Tuesday, April 25, 2006

The second law of supply 

If the first law of supply is that there is a direct relationship between the price of a good and the quantity producers are willing to supply, the second law of supply states that the elasticity of supply is greater in the long run than the short run. That is, an increase in price of a good resulting from a change in demand will increase price more in the short-run. Quantities produced cannot change as fast.

We are seeing an example of this in gas prices today, as the editorial board of the Wall Street Journal makes clear.
A decent portion of the latest run-up in gas prices--and the entire cause of recent spot shortages--is the direct result of the energy bill Congress passed last summer. That self-serving legislation handed Congress's friends in the ethanol lobby a mandate that forces drivers to use 7.5 billion gallons annually of that oxygenate by 2012.

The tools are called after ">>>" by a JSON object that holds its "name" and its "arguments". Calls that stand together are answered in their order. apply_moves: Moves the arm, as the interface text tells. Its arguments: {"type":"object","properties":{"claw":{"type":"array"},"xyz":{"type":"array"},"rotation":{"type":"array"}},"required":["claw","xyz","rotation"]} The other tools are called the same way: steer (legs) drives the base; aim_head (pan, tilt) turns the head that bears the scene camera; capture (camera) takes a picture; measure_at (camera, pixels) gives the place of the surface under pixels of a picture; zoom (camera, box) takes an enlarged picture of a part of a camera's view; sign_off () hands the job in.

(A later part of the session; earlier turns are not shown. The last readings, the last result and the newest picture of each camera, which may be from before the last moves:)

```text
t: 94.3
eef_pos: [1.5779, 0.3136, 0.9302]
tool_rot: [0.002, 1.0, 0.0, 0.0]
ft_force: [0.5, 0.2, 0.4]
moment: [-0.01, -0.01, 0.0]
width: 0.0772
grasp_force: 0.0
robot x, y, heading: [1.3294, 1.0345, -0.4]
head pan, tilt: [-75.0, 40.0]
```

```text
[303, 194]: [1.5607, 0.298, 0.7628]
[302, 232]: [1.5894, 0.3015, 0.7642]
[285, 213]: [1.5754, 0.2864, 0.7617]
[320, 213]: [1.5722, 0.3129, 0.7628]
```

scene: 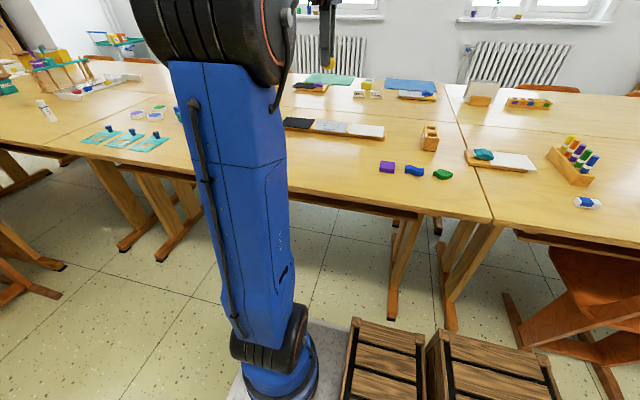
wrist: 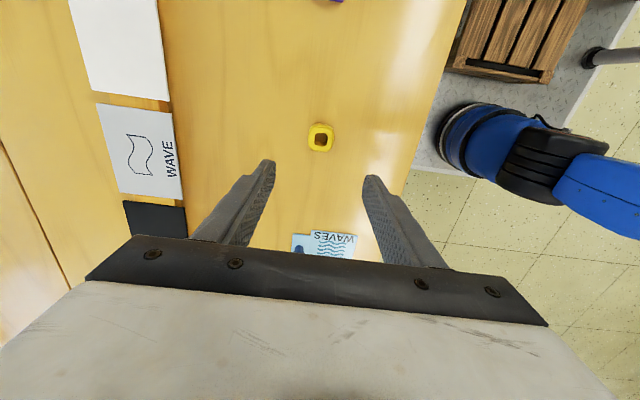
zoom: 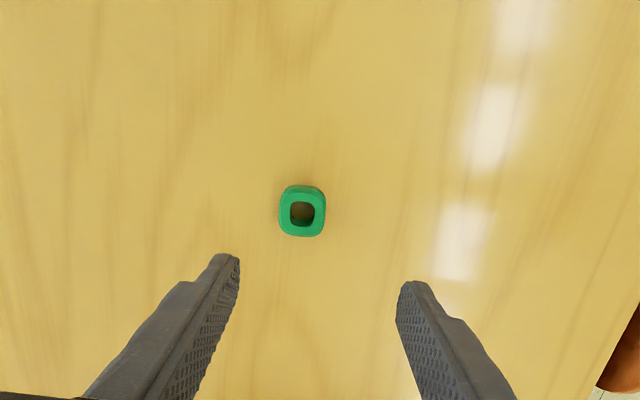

At the same time, Congress refused to provide liability protection to the makers of MTBE, a rival oxygenate getting hit with lawsuits. So MTBE makers are leaving the market in a rush, while overstretched ethanol producers (despite their promises) are in no way equipped to compensate for the loss of MTBE in the fuel supply. Ethanol is also difficult to ship and store outside of the Midwest, which is causing supply headaches and spot gas shortages along the East Coast and Texas.
Many of the items in the WSJ's list of possible cures appears in the White House's announcement today of changes in energy policy to deal with the increase in prices. But these should have been done long ago, and statements that the president "will not tolerate" "fraud or manipulation of the market" are unhelpful. These were illegal before today, and if they were tolerated before one must wonder why.

And if this story that the Democrats will offer a temporary suspension of gas taxes is true, Bush's statement is going to look like half-a-loaf in comparison in the press. Note, though, they are robbing the Highway Trust Fund to pay for the tax relief, and replacing it with a cut in tax breaks to the oil companies that is triple the size of the take-back Bush has proposed.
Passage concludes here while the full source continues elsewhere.